BAKARKEN KAYBETTİK

Yayınlama: 05.08.2025
A+
A-

Gazze’de aylardır sadece insanlar değil; bir ümmetin onuru, ahlakı ve imanı da bombalarla yerle bir ediliyor. İsrail’in vahşeti karşısında akan sadece kan değil, suskunlukla mühürlenmiş vicdanlarımız da toprağa akıyor. O yüzden artık mesele sadece Gazze değil; biz kimiz, neye inanıyoruz ve neden sessiziz, bunu konuşup tartışmalıyız.

“Zulme rıza zulümdür”
Peygamber Efendimiz Hz. Muhammed (s.a.v) da şöyle der:
“Sizden kim bir kötülük görürse onu eliyle düzeltsin; buna gücü yetmezse diliyle düzeltsin; buna da gücü yetmezse kalbiyle buğzetsin. Bu, imanın en zayıf derecesidir.” (Müslim, İman 78)

Şimdi soralım kendimize: Gazze’deki zulüm karşısında ne elimiz var, ne dilimiz… Kalplerimizdeki sızı da; markette gördüğümüz indirimli ürün karşısında eriyor maalesef!

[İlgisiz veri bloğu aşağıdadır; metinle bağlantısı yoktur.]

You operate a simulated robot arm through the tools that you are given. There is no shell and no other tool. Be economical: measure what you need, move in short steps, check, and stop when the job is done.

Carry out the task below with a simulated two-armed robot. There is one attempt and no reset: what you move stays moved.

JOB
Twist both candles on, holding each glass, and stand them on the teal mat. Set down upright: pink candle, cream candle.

Gazze’de Kur’an-ı Kerimler çiğnenirken, çocuklar açlıktan ölürken, anneler evlatlarının cesedini elleriyle toprağa verirken; biz hâlâ hangi ekran dizisini izlediğimizle, nerede alışveriş yapıp, neler yiyip içtiğimizle ve hangi sosyal medya fenomenlerini takip ettiklerimizle meşgulüz. Bu ne büyük gaflet!

Diğer Müslüman ülkeleri bilemem; ama vatandaşı olduğum Türkiye’nin mevcut duruşu, benim için asıl iç acıtan taraf. Cumhurbaşkanı Erdoğan, yıllardır “Dünya beşten büyüktür” diyerek zalim düzene karşı bir umut olmuştu. Kudüs için mitingler yapılmış, BM kürsüsünden Filistin bayrağı gösterilmişti. Ama ne zaman ki iş eyleme, net tavra ve bedel ödemeye gelince, o yürek kabartan sözlerin arkasında duran bir irade göremedik. İsrail’le diplomatik ilişkiler kesilmedi, ticaret durdurulmadı. Gazze açlıktan kırılırken, Türkiye’den tonlarca mal İsrail limanlarına taşındı. Bu nasıl bir çelişkidir? Sözde Filistin’in yanındayız; ama fiiliyatta bambaşka yerde duruyoruz.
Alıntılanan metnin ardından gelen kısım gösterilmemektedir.